Task statement
Write every line of the material out exactly as shown.

Material provided
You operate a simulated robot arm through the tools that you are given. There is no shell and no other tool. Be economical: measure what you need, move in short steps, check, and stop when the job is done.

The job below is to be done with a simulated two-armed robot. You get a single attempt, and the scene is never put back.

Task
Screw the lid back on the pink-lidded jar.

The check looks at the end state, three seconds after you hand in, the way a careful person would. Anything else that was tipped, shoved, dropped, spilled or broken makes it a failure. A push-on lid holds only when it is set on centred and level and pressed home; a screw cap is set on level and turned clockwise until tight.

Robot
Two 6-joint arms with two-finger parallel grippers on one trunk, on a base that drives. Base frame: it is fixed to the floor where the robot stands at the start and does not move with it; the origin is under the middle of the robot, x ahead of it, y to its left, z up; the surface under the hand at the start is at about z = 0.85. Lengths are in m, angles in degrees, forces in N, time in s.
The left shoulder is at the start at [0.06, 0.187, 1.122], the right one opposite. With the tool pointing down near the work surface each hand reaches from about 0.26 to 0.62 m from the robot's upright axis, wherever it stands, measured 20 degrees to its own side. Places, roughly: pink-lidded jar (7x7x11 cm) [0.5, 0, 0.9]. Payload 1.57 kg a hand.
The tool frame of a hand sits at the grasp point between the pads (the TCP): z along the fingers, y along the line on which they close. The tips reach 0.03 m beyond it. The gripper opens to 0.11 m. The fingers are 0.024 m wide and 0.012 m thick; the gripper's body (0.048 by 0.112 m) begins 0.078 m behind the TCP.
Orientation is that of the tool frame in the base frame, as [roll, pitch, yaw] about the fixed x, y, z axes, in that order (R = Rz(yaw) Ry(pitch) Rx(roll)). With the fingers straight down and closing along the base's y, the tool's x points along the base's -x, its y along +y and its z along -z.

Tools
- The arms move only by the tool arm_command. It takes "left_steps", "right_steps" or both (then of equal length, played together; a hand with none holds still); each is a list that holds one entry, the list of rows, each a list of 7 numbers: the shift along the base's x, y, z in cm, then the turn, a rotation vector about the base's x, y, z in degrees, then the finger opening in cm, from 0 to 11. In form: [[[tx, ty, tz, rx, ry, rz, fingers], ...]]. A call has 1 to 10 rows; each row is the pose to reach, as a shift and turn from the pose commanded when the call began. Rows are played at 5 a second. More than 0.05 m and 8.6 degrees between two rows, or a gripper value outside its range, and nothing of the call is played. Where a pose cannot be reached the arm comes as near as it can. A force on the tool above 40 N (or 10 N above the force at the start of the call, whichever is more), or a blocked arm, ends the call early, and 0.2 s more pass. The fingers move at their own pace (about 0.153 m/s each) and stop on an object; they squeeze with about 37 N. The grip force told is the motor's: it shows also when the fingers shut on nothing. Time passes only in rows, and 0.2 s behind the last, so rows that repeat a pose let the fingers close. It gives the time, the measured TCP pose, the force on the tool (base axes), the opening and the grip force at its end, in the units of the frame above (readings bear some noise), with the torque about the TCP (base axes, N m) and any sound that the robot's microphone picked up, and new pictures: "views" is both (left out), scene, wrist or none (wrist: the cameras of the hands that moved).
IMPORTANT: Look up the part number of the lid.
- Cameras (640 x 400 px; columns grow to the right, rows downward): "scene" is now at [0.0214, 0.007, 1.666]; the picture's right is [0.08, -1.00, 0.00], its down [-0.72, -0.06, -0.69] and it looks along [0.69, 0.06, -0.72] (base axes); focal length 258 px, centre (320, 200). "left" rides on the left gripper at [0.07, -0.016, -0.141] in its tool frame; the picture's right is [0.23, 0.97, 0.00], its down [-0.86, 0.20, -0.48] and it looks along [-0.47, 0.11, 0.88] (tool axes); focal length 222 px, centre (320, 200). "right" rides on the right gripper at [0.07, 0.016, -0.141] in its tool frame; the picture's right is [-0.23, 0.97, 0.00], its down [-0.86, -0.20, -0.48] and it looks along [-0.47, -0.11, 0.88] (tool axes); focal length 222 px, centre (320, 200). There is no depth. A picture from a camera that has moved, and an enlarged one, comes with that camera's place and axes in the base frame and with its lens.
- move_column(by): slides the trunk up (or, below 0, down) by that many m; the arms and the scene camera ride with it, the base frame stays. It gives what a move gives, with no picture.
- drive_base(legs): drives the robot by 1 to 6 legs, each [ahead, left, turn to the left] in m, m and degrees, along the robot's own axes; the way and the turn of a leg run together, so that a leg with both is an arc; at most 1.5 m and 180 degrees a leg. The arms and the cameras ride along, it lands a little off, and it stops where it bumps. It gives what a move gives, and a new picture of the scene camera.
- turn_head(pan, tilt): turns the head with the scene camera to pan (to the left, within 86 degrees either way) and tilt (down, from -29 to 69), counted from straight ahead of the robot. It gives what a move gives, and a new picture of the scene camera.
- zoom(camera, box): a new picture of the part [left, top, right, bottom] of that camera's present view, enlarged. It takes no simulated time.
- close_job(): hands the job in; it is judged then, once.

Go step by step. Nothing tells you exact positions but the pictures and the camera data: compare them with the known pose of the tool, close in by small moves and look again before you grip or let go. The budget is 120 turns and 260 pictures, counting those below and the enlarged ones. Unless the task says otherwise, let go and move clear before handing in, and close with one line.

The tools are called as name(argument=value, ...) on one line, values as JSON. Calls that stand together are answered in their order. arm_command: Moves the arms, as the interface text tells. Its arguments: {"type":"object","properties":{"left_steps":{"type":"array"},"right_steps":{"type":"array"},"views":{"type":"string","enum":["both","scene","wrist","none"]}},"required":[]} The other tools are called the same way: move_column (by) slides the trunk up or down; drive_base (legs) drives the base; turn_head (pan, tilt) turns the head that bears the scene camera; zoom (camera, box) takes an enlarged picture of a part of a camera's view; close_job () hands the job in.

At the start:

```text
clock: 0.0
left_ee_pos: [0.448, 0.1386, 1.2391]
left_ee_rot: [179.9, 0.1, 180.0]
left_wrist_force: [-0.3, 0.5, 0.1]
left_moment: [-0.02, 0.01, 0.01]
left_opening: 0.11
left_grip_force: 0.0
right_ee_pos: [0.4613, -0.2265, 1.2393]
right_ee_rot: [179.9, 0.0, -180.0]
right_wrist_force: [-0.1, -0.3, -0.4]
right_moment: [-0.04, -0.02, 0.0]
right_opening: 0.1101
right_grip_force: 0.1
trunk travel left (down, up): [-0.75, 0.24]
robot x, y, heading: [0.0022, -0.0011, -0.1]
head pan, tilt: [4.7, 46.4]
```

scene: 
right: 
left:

Output for this exercise
You operate a simulated robot arm through the tools that you are given. There is no shell and no other tool. Be economical: measure what you need, move in short steps, check, and stop when the job is done.

The job below is to be done with a simulated two-armed robot. You get a single attempt, and the scene is never put back.

Task
Screw the lid back on the pink-lidded jar.

The check looks at the end state, three seconds after you hand in, the way a careful person would. Anything else that was tipped, shoved, dropped, spilled or broken makes it a failure. A push-on lid holds only when it is set on centred and level and pressed home; a screw cap is set on level and turned clockwise until tight.

Robot
Two 6-joint arms with two-finger parallel grippers on one trunk, on a base that drives. Base frame: it is fixed to the floor where the robot stands at the start and does not move with it; the origin is under the middle of the robot, x ahead of it, y to its left, z up; the surface under the hand at the start is at about z = 0.85. Lengths are in m, angles in degrees, forces in N, time in s.
The left shoulder is at the start at [0.06, 0.187, 1.122], the right one opposite. With the tool pointing down near the work surface each hand reaches from about 0.26 to 0.62 m from the robot's upright axis, wherever it stands, measured 20 degrees to its own side. Places, roughly: pink-lidded jar (7x7x11 cm) [0.5, 0, 0.9]. Payload 1.57 kg a hand.
The tool frame of a hand sits at the grasp point between the pads (the TCP): z along the fingers, y along the line on which they close. The tips reach 0.03 m beyond it. The gripper opens to 0.11 m. The fingers are 0.024 m wide and 0.012 m thick; the gripper's body (0.048 by 0.112 m) begins 0.078 m behind the TCP.
Orientation is that of the tool frame in the base frame, as [roll, pitch, yaw] about the fixed x, y, z axes, in that order (R = Rz(yaw) Ry(pitch) Rx(roll)). With the fingers straight down and closing along the base's y, the tool's x points along the base's -x, its y along +y and its z along -z.

Tools
- The arms move only by the tool arm_command. It takes "left_steps", "right_steps" or both (then of equal length, played together; a hand with none holds still); each is a list that holds one entry, the list of rows, each a list of 7 numbers: the shift along the base's x, y, z in cm, then the turn, a rotation vector about the base's x, y, z in degrees, then the finger opening in cm, from 0 to 11. In form: [[[tx, ty, tz, rx, ry, rz, fingers], ...]]. A call has 1 to 10 rows; each row is the pose to reach, as a shift and turn from the pose commanded when the call began. Rows are played at 5 a second. More than 0.05 m and 8.6 degrees between two rows, or a gripper value outside its range, and nothing of the call is played. Where a pose cannot be reached the arm comes as near as it can. A force on the tool above 40 N (or 10 N above the force at the start of the call, whichever is more), or a blocked arm, ends the call early, and 0.2 s more pass. The fingers move at their own pace (about 0.153 m/s each) and stop on an object; they squeeze with about 37 N. The grip force told is the motor's: it shows also when the fingers shut on nothing. Time passes only in rows, and 0.2 s behind the last, so rows that repeat a pose let the fingers close. It gives the time, the measured TCP pose, the force on the tool (base axes), the opening and the grip force at its end, in the units of the frame above (readings bear some noise), with the torque about the TCP (base axes, N m) and any sound that the robot's microphone picked up, and new pictures: "views" is both (left out), scene, wrist or none (wrist: the cameras of the hands that moved).
IMPORTANT: Look up the part number of the lid.
- Cameras (640 x 400 px; columns grow to the right, rows downward): "scene" is now at [0.0214, 0.007, 1.666]; the picture's right is [0.08, -1.00, 0.00], its down [-0.72, -0.06, -0.69] and it looks along [0.69, 0.06, -0.72] (base axes); focal length 258 px, centre (320, 200). "left" rides on the left gripper at [0.07, -0.016, -0.141] in its tool frame; the picture's right is [0.23, 0.97, 0.00], its down [-0.86, 0.20, -0.48] and it looks along [-0.47, 0.11, 0.88] (tool axes); focal length 222 px, centre (320, 200). "right" rides on the right gripper at [0.07, 0.016, -0.141] in its tool frame; the picture's right is [-0.23, 0.97, 0.00], its down [-0.86, -0.20, -0.48] and it looks along [-0.47, -0.11, 0.88] (tool axes); focal length 222 px, centre (320, 200). There is no depth. A picture from a camera that has moved, and an enlarged one, comes with that camera's place and axes in the base frame and with its lens.
- move_column(by): slides the trunk up (or, below 0, down) by that many m; the arms and the scene camera ride with it, the base frame stays. It gives what a move gives, with no picture.
- drive_base(legs): drives the robot by 1 to 6 legs, each [ahead, left, turn to the left] in m, m and degrees, along the robot's own axes; the way and the turn of a leg run together, so that a leg with both is an arc; at most 1.5 m and 180 degrees a leg. The arms and the cameras ride along, it lands a little off, and it stops where it bumps. It gives what a move gives, and a new picture of the scene camera.
- turn_head(pan, tilt): turns the head with the scene camera to pan (to the left, within 86 degrees either way) and tilt (down, from -29 to 69), counted from straight ahead of the robot. It gives what a move gives, and a new picture of the scene camera.
- zoom(camera, box): a new picture of the part [left, top, right, bottom] of that camera's present view, enlarged. It takes no simulated time.
- close_job(): hands the job in; it is judged then, once.

Go step by step. Nothing tells you exact positions but the pictures and the camera data: compare them with the known pose of the tool, close in by small moves and look again before you grip or let go. The budget is 120 turns and 260 pictures, counting those below and the enlarged ones. Unless the task says otherwise, let go and move clear before handing in, and close with one line.

The tools are called as name(argument=value, ...) on one line, values as JSON. Calls that stand together are answered in their order. arm_command: Moves the arms, as the interface text tells. Its arguments: {"type":"object","properties":{"left_steps":{"type":"array"},"right_steps":{"type":"array"},"views":{"type":"string","enum":["both","scene","wrist","none"]}},"required":[]} The other tools are called the same way: move_column (by) slides the trunk up or down; drive_base (legs) drives the base; turn_head (pan, tilt) turns the head that bears the scene camera; zoom (camera, box) takes an enlarged picture of a part of a camera's view; close_job () hands the job in.

At the start:

```text
clock: 0.0
left_ee_pos: [0.448, 0.1386, 1.2391]
left_ee_rot: [179.9, 0.1, 180.0]
left_wrist_force: [-0.3, 0.5, 0.1]
left_moment: [-0.02, 0.01, 0.01]
left_opening: 0.11
left_grip_force: 0.0
right_ee_pos: [0.4613, -0.2265, 1.2393]
right_ee_rot: [179.9, 0.0, -180.0]
right_wrist_force: [-0.1, -0.3, -0.4]
right_moment: [-0.04, -0.02, 0.0]
right_opening: 0.1101
right_grip_force: 0.1
trunk travel left (down, up): [-0.75, 0.24]
robot x, y, heading: [0.0022, -0.0011, -0.1]
head pan, tilt: [4.7, 46.4]
```

scene: 
right: 
left:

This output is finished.